• THE PROBLEM: Write out all the lines again, precisely as they stand, but without the images.

================

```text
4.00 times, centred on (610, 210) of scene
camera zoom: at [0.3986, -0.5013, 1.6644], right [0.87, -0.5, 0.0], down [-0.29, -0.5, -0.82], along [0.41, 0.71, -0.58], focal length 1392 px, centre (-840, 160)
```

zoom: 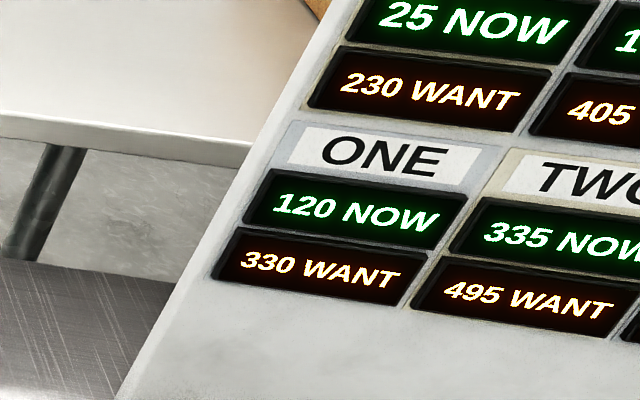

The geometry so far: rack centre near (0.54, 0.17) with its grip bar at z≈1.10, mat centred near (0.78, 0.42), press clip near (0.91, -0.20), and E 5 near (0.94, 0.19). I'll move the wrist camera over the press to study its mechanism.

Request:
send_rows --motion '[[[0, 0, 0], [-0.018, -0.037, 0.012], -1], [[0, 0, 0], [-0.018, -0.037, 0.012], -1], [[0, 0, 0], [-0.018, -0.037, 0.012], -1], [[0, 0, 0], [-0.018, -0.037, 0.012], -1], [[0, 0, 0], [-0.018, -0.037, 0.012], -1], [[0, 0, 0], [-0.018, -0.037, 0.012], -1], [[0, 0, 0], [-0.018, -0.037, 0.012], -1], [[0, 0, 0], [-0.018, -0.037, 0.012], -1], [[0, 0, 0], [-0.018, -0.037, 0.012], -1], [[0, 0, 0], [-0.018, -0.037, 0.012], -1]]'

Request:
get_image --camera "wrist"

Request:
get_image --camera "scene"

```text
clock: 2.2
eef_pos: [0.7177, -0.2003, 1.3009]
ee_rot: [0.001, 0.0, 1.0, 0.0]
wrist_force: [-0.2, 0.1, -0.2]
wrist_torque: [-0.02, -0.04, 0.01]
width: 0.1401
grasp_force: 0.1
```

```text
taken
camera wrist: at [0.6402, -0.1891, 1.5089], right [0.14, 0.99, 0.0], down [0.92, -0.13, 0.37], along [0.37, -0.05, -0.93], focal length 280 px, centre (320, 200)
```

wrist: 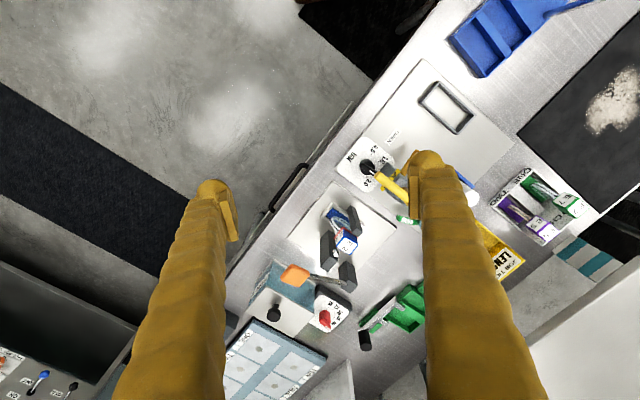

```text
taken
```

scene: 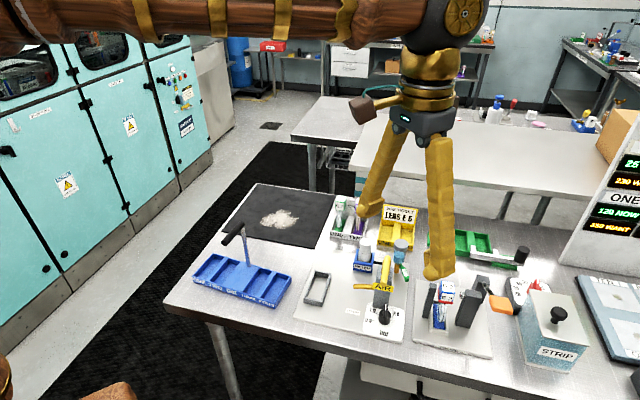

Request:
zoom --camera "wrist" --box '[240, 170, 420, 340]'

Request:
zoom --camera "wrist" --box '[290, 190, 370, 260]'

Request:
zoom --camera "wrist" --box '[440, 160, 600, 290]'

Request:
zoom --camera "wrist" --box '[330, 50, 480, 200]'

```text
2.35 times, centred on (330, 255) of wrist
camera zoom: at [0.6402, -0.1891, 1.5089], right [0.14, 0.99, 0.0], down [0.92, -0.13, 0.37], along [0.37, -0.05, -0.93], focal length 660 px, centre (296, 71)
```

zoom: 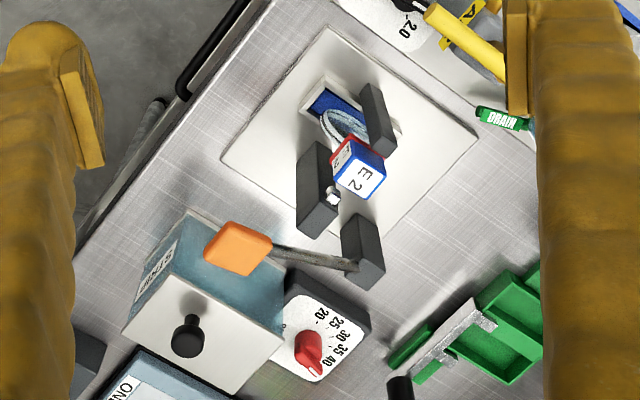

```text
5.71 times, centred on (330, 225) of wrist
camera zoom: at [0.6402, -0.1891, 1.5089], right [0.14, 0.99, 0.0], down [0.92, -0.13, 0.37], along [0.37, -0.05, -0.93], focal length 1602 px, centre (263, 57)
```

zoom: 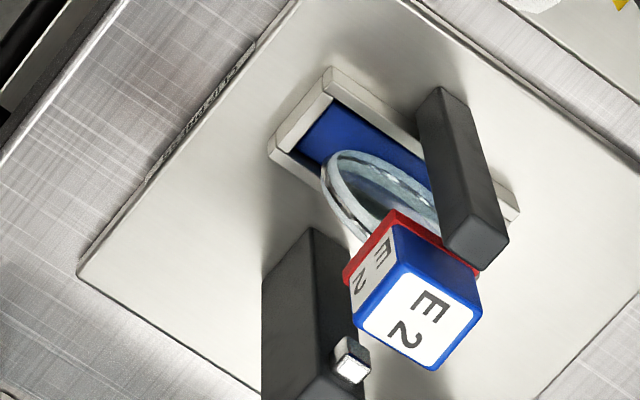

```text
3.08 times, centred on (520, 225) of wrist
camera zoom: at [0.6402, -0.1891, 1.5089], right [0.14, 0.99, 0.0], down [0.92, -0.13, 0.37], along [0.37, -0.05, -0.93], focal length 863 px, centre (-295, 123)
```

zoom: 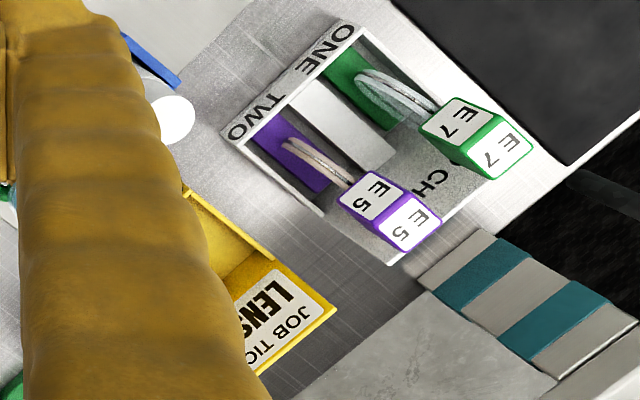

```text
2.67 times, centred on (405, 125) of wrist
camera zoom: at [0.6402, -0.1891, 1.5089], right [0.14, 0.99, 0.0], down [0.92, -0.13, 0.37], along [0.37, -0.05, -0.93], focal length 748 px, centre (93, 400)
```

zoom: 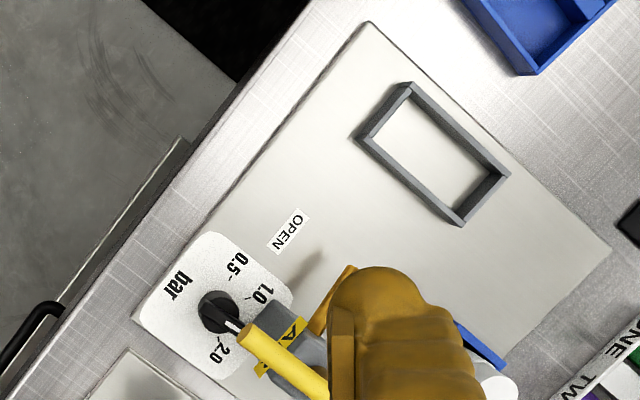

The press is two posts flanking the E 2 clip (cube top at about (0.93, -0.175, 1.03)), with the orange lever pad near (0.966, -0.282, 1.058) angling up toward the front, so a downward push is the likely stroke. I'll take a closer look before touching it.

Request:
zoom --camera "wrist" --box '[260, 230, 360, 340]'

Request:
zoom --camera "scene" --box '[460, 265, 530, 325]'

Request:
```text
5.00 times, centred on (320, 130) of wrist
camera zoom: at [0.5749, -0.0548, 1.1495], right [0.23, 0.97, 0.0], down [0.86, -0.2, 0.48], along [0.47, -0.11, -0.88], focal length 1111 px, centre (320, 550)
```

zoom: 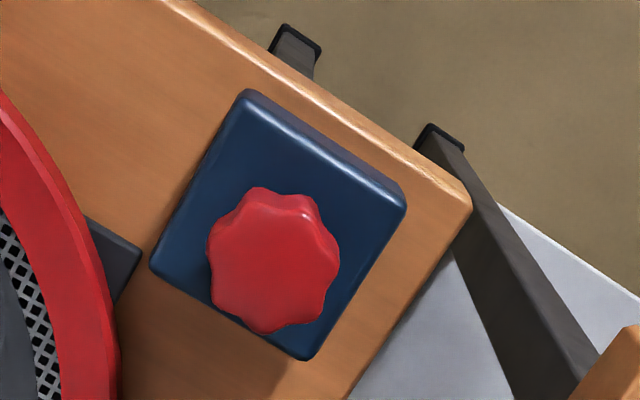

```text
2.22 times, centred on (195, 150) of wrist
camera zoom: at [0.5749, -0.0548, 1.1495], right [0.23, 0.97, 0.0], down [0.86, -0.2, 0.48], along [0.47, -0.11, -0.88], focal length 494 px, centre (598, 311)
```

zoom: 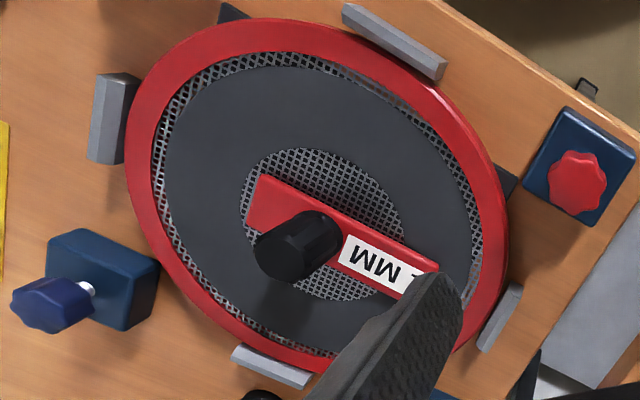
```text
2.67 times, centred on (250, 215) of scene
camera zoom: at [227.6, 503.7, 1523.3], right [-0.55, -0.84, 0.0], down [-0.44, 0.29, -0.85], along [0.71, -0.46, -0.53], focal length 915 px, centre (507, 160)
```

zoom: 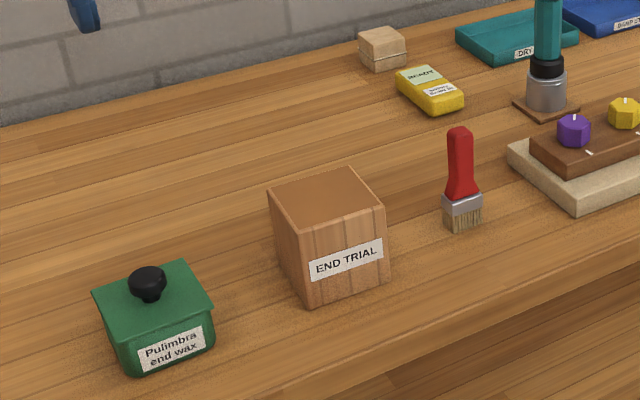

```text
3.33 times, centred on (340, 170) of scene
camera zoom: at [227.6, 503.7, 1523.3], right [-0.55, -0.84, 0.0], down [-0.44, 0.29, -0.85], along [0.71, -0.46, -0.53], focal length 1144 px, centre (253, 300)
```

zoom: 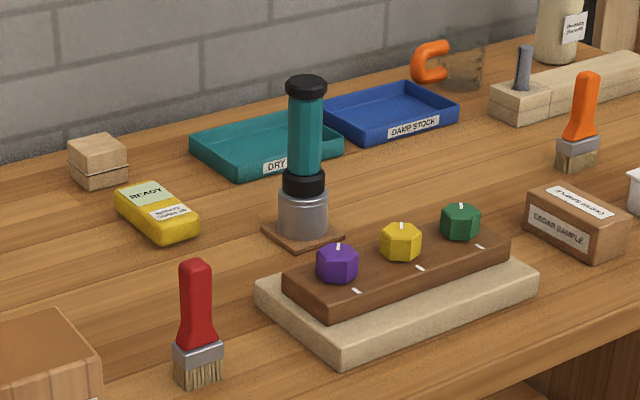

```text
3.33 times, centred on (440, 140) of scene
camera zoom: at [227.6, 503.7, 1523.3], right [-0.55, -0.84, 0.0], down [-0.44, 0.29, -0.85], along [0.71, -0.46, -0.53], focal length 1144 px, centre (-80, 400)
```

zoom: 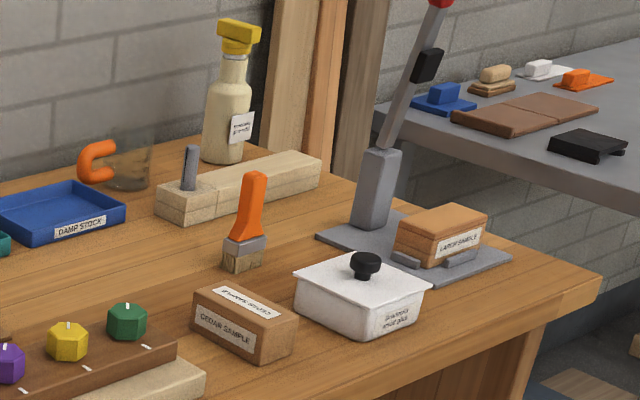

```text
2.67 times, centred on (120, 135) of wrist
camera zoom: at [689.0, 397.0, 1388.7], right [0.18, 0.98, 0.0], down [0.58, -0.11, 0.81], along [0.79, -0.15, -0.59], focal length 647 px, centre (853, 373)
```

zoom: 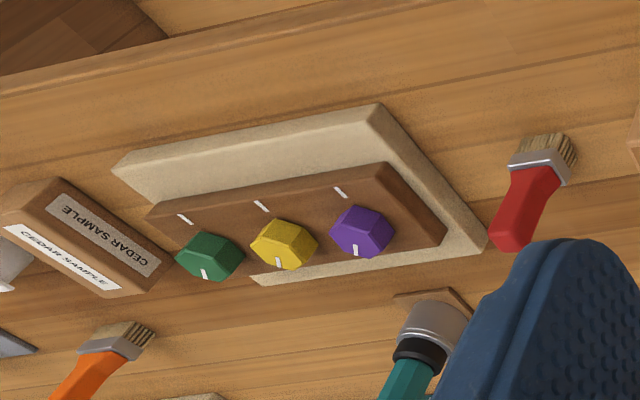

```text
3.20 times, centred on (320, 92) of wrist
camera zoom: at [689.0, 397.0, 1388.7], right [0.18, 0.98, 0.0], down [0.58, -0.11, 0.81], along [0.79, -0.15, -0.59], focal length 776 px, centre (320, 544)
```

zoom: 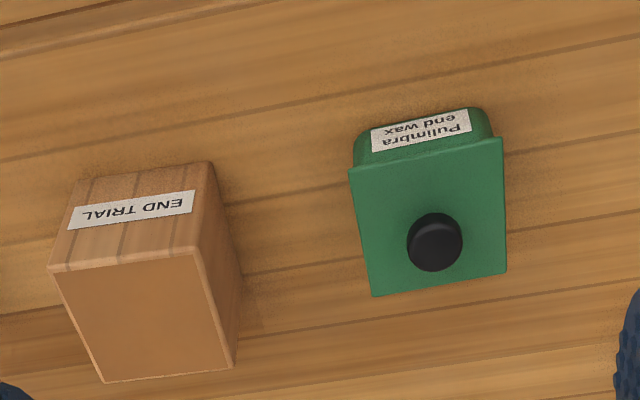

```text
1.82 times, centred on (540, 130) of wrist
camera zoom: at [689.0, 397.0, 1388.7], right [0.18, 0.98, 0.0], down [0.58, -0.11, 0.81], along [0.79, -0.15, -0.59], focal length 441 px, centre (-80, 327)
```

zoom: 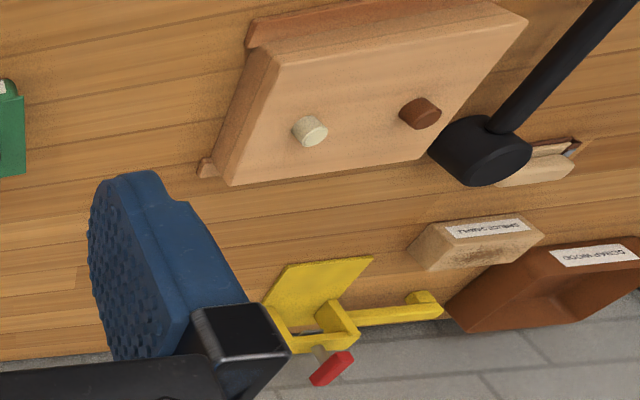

================

• ANSWER TO THIS EXERCISE:
```text
4.00 times, centred on (610, 210) of scene
camera zoom: at [0.3986, -0.5013, 1.6644], right [0.87, -0.5, 0.0], down [-0.29, -0.5, -0.82], along [0.41, 0.71, -0.58], focal length 1392 px, centre (-840, 160)
```

zoom: 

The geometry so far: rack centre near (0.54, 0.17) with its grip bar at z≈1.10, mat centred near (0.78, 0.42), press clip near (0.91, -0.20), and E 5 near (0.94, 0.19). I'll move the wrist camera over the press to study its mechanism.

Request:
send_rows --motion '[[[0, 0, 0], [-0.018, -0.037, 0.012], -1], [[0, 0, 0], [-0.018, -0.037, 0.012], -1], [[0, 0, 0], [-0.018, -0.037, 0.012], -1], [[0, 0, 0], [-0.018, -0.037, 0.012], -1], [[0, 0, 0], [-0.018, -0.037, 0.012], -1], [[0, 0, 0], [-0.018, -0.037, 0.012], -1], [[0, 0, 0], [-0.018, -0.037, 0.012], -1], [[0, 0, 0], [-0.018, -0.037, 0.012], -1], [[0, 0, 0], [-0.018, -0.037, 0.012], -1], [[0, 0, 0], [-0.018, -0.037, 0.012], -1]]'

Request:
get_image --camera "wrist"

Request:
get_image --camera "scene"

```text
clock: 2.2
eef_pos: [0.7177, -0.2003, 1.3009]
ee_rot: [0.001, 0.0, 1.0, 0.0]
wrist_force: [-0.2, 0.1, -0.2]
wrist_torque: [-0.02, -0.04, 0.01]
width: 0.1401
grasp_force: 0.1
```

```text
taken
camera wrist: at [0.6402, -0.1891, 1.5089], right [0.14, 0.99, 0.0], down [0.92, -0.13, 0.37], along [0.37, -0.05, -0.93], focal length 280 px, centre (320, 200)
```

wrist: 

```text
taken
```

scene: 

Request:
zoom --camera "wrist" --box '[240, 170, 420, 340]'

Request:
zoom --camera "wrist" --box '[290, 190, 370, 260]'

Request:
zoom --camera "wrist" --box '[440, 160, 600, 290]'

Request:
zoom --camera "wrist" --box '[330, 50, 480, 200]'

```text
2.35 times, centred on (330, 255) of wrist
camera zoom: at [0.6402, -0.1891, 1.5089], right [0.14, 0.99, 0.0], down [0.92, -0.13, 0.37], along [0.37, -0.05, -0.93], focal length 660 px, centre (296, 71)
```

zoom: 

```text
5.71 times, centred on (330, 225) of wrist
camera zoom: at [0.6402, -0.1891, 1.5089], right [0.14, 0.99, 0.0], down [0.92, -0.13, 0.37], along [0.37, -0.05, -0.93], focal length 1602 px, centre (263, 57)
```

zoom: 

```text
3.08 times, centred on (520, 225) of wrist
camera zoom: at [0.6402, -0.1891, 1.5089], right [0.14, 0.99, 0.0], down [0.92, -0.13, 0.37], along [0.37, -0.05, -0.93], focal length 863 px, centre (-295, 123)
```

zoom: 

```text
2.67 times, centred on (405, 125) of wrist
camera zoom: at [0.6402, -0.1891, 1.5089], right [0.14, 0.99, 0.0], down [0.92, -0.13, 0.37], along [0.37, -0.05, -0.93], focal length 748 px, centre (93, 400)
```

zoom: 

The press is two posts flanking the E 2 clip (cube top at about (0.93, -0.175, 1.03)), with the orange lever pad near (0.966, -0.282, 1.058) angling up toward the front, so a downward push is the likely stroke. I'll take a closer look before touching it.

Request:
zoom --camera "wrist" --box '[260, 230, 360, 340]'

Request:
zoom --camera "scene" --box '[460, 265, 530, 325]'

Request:
```text
5.00 times, centred on (320, 130) of wrist
camera zoom: at [0.5749, -0.0548, 1.1495], right [0.23, 0.97, 0.0], down [0.86, -0.2, 0.48], along [0.47, -0.11, -0.88], focal length 1111 px, centre (320, 550)
```

zoom: 

```text
2.22 times, centred on (195, 150) of wrist
camera zoom: at [0.5749, -0.0548, 1.1495], right [0.23, 0.97, 0.0], down [0.86, -0.2, 0.48], along [0.47, -0.11, -0.88], focal length 494 px, centre (598, 311)
```

zoom: 
```text
2.67 times, centred on (250, 215) of scene
camera zoom: at [227.6, 503.7, 1523.3], right [-0.55, -0.84, 0.0], down [-0.44, 0.29, -0.85], along [0.71, -0.46, -0.53], focal length 915 px, centre (507, 160)
```

zoom: 

```text
3.33 times, centred on (340, 170) of scene
camera zoom: at [227.6, 503.7, 1523.3], right [-0.55, -0.84, 0.0], down [-0.44, 0.29, -0.85], along [0.71, -0.46, -0.53], focal length 1144 px, centre (253, 300)
```

zoom: 

```text
3.33 times, centred on (440, 140) of scene
camera zoom: at [227.6, 503.7, 1523.3], right [-0.55, -0.84, 0.0], down [-0.44, 0.29, -0.85], along [0.71, -0.46, -0.53], focal length 1144 px, centre (-80, 400)
```

zoom: 

```text
2.67 times, centred on (120, 135) of wrist
camera zoom: at [689.0, 397.0, 1388.7], right [0.18, 0.98, 0.0], down [0.58, -0.11, 0.81], along [0.79, -0.15, -0.59], focal length 647 px, centre (853, 373)
```

zoom: 

```text
3.20 times, centred on (320, 92) of wrist
camera zoom: at [689.0, 397.0, 1388.7], right [0.18, 0.98, 0.0], down [0.58, -0.11, 0.81], along [0.79, -0.15, -0.59], focal length 776 px, centre (320, 544)
```

zoom: 

```text
1.82 times, centred on (540, 130) of wrist
camera zoom: at [689.0, 397.0, 1388.7], right [0.18, 0.98, 0.0], down [0.58, -0.11, 0.81], along [0.79, -0.15, -0.59], focal length 441 px, centre (-80, 327)
```

zoom: 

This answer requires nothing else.